© The Boston Globe 2001. Used by permission.
The Secret History of World War II
PART VIII: THE WAR OF WORDS
by Mark Fritz / Globe Staff / December 3, 2001
Page 5 of 7
Continued from page 4
Putzel said the muckraking columnist and radio commentator Drew Pearson was used as Roosevelt's main media mouthpiece, while movie directors such as John Ford were commissioned to make patriotic films. German expatriate actress Marlene Dietrich was used for Allied radio broadcasts aimed at German troops, just as the English-speaking radio personality known as Tokyo Rose was used by Japan to both entertain and taunt American troops.
One OSS memo mentions Donovan's idea to make a movie about the bombing of Pearl Harbor, but the records indicate he didn't care much for the rough cut he screened in 1943. He sent it back for some unspecified revisions.
"We improvised from day one," said Putzel, who attended Harvard with Donovan and joined his New York law firm. "Donovan had to create something out of whole cloth."
Putzel said one of the most dazzling executions of lies came from Barbara Lauwers, a Czechoslovakian OSS agent who planted articles and spread leaflets meant to convince Czech and Slovak conscripts to desert the German army. "We got 600 soldiers coming through the lines in one night," Putzel said.

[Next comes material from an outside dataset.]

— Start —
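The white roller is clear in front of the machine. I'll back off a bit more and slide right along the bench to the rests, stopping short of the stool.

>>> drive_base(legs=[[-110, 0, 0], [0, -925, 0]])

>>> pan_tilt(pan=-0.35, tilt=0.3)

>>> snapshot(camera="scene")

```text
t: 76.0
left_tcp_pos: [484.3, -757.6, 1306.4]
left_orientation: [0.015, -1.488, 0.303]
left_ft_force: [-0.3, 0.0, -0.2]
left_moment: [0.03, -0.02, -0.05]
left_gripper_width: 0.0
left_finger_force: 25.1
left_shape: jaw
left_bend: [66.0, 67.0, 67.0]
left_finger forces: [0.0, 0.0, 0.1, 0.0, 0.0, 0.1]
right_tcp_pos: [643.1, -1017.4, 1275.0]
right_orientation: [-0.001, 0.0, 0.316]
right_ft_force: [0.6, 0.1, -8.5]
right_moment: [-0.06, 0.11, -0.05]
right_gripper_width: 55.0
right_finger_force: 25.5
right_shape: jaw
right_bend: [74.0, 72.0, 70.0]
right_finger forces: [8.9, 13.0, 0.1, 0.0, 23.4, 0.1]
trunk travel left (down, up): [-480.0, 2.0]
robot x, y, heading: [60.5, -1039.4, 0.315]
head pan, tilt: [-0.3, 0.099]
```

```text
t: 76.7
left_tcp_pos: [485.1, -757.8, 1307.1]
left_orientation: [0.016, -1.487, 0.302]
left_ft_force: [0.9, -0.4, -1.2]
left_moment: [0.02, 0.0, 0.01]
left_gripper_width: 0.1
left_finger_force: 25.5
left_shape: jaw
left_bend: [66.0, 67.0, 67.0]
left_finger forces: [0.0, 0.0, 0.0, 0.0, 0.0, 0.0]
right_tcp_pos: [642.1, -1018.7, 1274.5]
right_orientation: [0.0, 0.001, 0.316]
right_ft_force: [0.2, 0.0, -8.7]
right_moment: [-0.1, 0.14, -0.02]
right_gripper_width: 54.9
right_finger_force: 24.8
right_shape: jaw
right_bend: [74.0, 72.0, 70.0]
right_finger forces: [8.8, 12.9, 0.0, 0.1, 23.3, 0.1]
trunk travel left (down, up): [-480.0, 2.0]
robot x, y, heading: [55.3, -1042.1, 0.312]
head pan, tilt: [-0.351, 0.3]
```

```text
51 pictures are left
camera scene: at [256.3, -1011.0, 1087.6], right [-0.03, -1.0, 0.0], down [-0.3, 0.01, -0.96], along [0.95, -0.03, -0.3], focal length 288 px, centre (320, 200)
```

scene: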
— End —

Barbara Lauwers later became, by marriage, Barbara Podoski, the Bronze Medal winner for "Operation Sauerkraut."
Donovan believed so strongly in the power of propaganda that he turned up in Allied-occupied China in the closing days of the Pacific war, where the OSS based its morale campaign directed at Japan. When Donovan appeared, Elizabeth McIntosh was sitting at her desk with her colleague, Jane Smith-Hutton, blithely blowing up condoms.
Because there were no balloons available in which to insert leaflets, the Morale Operations agents had to improvise, not expecting the country's first chief of central intelligence to walk through the door and find them sitting behind desks cluttered with inflated prophylactics. Smith-Hutton stammered out some red-faced explanation, but Donovan didn't seem to get it, recalls McIntosh. "Carry on," he said.
McIntosh had been a reporter for the Scripps Howard news service who happened to be posted in Hawaii. Her goal was to work overseas, particularly in Japan, and she lived with a Japanese family in Hawaii in order to learn the language. Then came Pearl Harbor.
McIntosh was among the creative types that the OSS sought out for its Morale Operations unit. Posted first in New Delhi and then China, she and her colleagues worked in tandem with OSS guerrilla units in Japanese-occupied Burma, where the Burma Road was a key supply line of the Pacific theater.